▶ **Work to do**
Reproduce the listing below exactly, minus its pictures.

▶ **Provided material**
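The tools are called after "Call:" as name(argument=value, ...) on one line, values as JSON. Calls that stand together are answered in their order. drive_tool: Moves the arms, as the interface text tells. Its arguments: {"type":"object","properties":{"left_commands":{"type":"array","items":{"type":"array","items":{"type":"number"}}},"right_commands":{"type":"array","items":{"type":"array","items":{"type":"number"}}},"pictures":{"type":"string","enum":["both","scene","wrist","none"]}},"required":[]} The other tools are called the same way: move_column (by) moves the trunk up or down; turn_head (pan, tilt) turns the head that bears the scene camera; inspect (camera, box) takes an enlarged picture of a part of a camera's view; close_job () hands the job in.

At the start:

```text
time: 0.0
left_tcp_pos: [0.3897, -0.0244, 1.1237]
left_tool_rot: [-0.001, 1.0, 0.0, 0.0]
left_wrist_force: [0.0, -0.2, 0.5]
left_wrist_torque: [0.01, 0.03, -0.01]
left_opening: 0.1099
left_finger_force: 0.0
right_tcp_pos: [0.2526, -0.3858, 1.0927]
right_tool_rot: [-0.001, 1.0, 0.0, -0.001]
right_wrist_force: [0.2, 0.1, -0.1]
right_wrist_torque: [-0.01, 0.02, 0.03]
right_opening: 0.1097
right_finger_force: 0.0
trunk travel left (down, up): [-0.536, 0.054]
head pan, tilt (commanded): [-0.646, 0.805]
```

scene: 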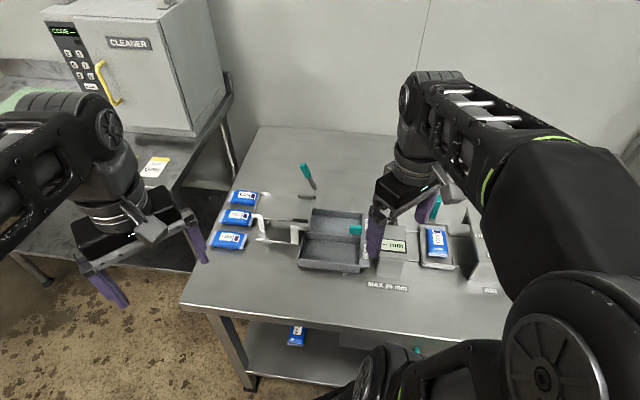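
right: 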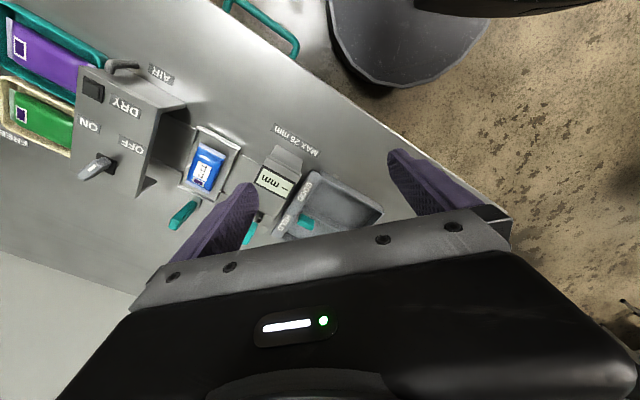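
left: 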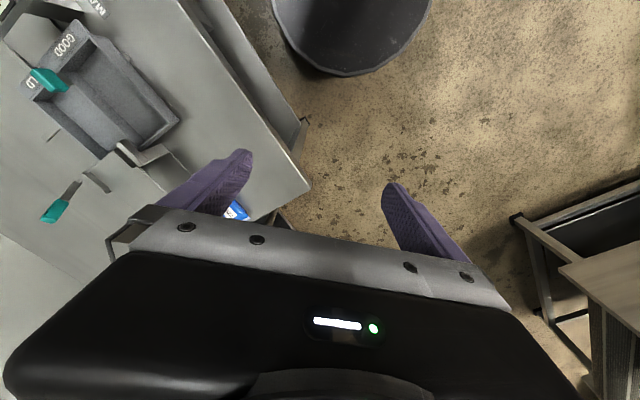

▶ **Answer to the exercise**
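The tools are called after "Call:" as name(argument=value, ...) on one line, values as JSON. Calls that stand together are answered in their order. drive_tool: Moves the arms, as the interface text tells. Its arguments: {"type":"object","properties":{"left_commands":{"type":"array","items":{"type":"array","items":{"type":"number"}}},"right_commands":{"type":"array","items":{"type":"array","items":{"type":"number"}}},"pictures":{"type":"string","enum":["both","scene","wrist","none"]}},"required":[]} The other tools are called the same way: move_column (by) moves the trunk up or down; turn_head (pan, tilt) turns the head that bears the scene camera; inspect (camera, box) takes an enlarged picture of a part of a camera's view; close_job () hands the job in.

At the start:

```text
time: 0.0
left_tcp_pos: [0.3897, -0.0244, 1.1237]
left_tool_rot: [-0.001, 1.0, 0.0, 0.0]
left_wrist_force: [0.0, -0.2, 0.5]
left_wrist_torque: [0.01, 0.03, -0.01]
left_opening: 0.1099
left_finger_force: 0.0
right_tcp_pos: [0.2526, -0.3858, 1.0927]
right_tool_rot: [-0.001, 1.0, 0.0, -0.001]
right_wrist_force: [0.2, 0.1, -0.1]
right_wrist_torque: [-0.01, 0.02, 0.03]
right_opening: 0.1097
right_finger_force: 0.0
trunk travel left (down, up): [-0.536, 0.054]
head pan, tilt (commanded): [-0.646, 0.805]
```

scene: 
right: 
left: 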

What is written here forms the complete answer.